──────── Dataset section
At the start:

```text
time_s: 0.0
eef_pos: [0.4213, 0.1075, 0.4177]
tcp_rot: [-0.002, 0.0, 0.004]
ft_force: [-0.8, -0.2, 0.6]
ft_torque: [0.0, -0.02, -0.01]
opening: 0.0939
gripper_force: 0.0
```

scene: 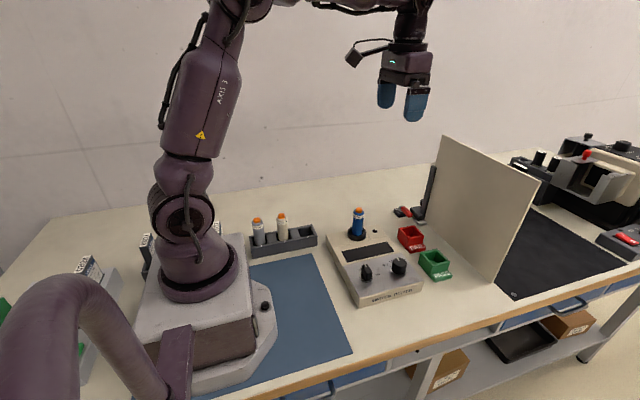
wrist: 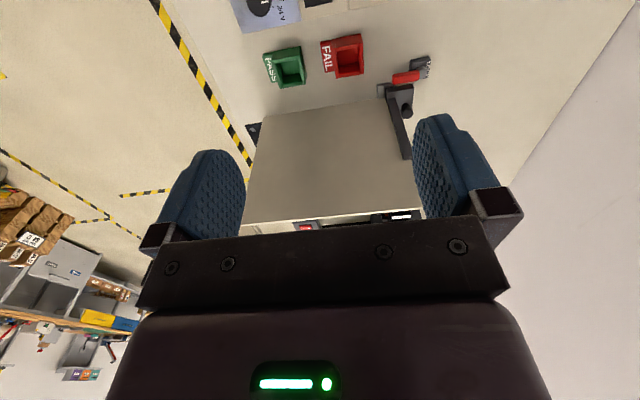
────────────────
- **Instruction**
Copy all the lines of data exactly as they appear, dropping any images.

- **Result for this task**
At the start:

```text
time_s: 0.0
eef_pos: [0.4213, 0.1075, 0.4177]
tcp_rot: [-0.002, 0.0, 0.004]
ft_force: [-0.8, -0.2, 0.6]
ft_torque: [0.0, -0.02, -0.01]
opening: 0.0939
gripper_force: 0.0
```

scene: 
wrist: 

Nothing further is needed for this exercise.